» TASK:
Print the full listing exactly.

» SUPPLIED DATA:
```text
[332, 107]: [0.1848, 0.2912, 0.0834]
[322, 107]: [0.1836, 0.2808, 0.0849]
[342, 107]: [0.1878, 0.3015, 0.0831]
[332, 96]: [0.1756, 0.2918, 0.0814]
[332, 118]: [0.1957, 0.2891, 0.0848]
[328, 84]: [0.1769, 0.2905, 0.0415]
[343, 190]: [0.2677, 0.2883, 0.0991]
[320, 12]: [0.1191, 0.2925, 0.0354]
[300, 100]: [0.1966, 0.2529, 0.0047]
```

» EXERCISE RESPONSE:
```text
[332, 107]: [0.1848, 0.2912, 0.0834]
[322, 107]: [0.1836, 0.2808, 0.0849]
[342, 107]: [0.1878, 0.3015, 0.0831]
[332, 96]: [0.1756, 0.2918, 0.0814]
[332, 118]: [0.1957, 0.2891, 0.0848]
[328, 84]: [0.1769, 0.2905, 0.0415]
[343, 190]: [0.2677, 0.2883, 0.0991]
[320, 12]: [0.1191, 0.2925, 0.0354]
[300, 100]: [0.1966, 0.2529, 0.0047]
```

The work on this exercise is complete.